Gravitational Force from a Hollow Sphere

Explore how gravitational forces change when mass is removed from a solid sphere—using a lead sphere with a spherical hollow as the example.

You’ll Learn

• Use Newton’s Law of Gravitation for complex mass shapes
• Calculate gravitational force from a full sphere
• Subtract gravitational effects due to missing mass
• Apply the principle of superposition in gravitation
• Compute mass of a spherical cavity using density
• Analyze force from composite and non-uniform objects

Key Concepts Covered

• Gravitational force with a cavity
• Superposition in gravitational fields
• Newton’s Law of Gravitation
• Density and mass of spheres
• Inverse square law
• Subtractive mass method
• Composite mass distributions
• Gravitational field of a hollow sphere

Understanding how mass distribution affects gravitational pull is essential for AP and IB Physics, especially for problems involving cavities inside planets, engineered objects, or varying density structures. This lesson strengthens your grasp of real-world gravitation scenarios and critical thinking in physics.

Prerequisite or Follow-Up Lessons

• Newton’s Law of Universal Gravitation
• Gravitational Potential and Field of Spheres

Full Lesson: Gravitational Force from a Hollow Sphere

We are given a lead sphere with a radius R = 4.00 cm and an original mass M = 2.95 kg. A spherical hollow is carved from this sphere. The hollow’s surface just touches the outer edge of the sphere and passes through its center. A small sphere of mass m = 0.431 kg is placed at a distance d = 9.00 cm from the center of the lead sphere.

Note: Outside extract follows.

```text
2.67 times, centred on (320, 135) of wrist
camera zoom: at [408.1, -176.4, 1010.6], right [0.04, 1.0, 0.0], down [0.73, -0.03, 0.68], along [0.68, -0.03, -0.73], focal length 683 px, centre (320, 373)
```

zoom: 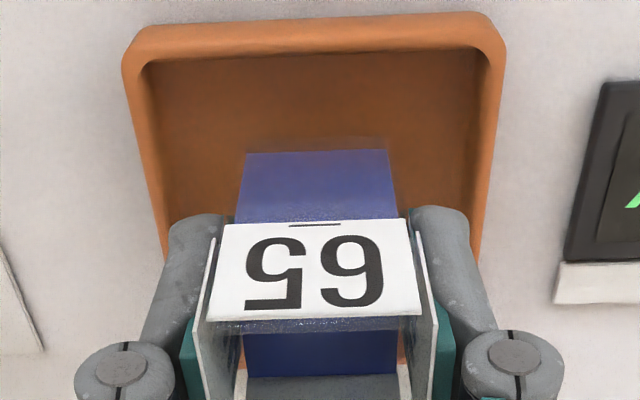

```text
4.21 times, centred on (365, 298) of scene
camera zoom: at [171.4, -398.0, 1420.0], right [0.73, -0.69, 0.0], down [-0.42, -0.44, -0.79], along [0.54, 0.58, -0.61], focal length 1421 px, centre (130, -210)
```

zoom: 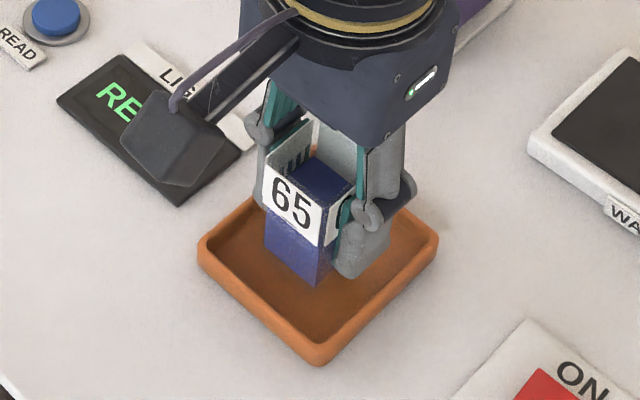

The task is to calculate the gravitational force between the hollowed-out lead sphere and the small mass.

Step 1: Full Sphere Force (if no hollow)

If the sphere were still solid, the gravitational force would be:

F₁ = G * M * m / d²

where:

• G = 6.674 × 10⁻¹¹ N·m²/kg²
• M = 2.95 kg
• m = 0.431 kg
• d = 0.0900 m (converted from 9.00 cm)

Step 2: Find the mass of the missing cavity

The radius of the hollow is r = R / 2 = 2.00 cm = 0.0200 m.

Because density is uniform, the mass of the cavity (M꜀) is:

M꜀ = (r³ / R³) * M
= (1/8) * M
= 2.95 / 8 = 0.36875 kg

Step 3: Force due to the cavity

The center of the cavity is located at (d - R/2) = 9.00 cm - 2.00 cm = 7.00 cm = 0.0700 m from the small mass.

F₂ = G * M꜀ * m / (d - R/2)²
= G * (M / 8) * m / (0.0700)²

Step 4: Net Gravitational Force

The total gravitational force is:

F = F₁ - F₂
= G * M * m * [1 / d² - 1 / (8 * (d - R/2)²)]

Plugging in the values:

F = (6.674 × 10⁻¹¹) * 2.95 * 0.431 * [1 / (0.0900)² - 1 / (8 * (0.0700)²)]
F ≈ 8.31 × 10⁻⁹ N

This result shows how a cavity within a sphere reduces the gravitational pull, which we compute by treating the hollow as negative mass and applying the superposition principle.